*Passage shown*.
6. The Company covenants and agrees with the several Underwriters that
the Company will pay or cause to be paid the following: (i) the fees,
disbursements and expenses of the Company's counsel and accountants in
connection with the registration of the Securities under the Act and all other
expenses in connection with the preparation, printing and filing of the
Registration Statement, any Preliminary Prospectus and the Prospectus and
amendments and supplements thereto and the mailing and delivering of copies
thereof to the Underwriters and dealers; (ii) the cost of printing or producing
this Agreement, any Indenture, any Blue Sky and Legal Investment Memoranda,
closing documents (including any compilations thereof) and any other documents
in connection with the offering, purchase, sale and delivery of the Securities;
(iii) all expenses in connection with the qualification of the Securities for
offering and sale under state securities laws as provided in Section 5(b)

*Objective*. Return the passage shown unchanged, from "6. The Company" to its end.

*Information supplied*.
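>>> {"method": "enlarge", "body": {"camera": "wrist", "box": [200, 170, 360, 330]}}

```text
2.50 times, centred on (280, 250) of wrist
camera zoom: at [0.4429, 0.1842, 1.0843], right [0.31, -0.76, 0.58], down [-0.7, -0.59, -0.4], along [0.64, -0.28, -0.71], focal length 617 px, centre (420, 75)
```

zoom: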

*Task response*.
6. The Company covenants and agrees with the several Underwriters that
the Company will pay or cause to be paid the following: (i) the fees,
disbursements and expenses of the Company's counsel and accountants in
connection with the registration of the Securities under the Act and all other
expenses in connection with the preparation, printing and filing of the
Registration Statement, any Preliminary Prospectus and the Prospectus and
amendments and supplements thereto and the mailing and delivering of copies
thereof to the Underwriters and dealers; (ii) the cost of printing or producing
this Agreement, any Indenture, any Blue Sky and Legal Investment Memoranda,
closing documents (including any compilations thereof) and any other documents
in connection with the offering, purchase, sale and delivery of the Securities;
(iii) all expenses in connection with the qualification of the Securities for
offering and sale under state securities laws as provided in Section 5(b)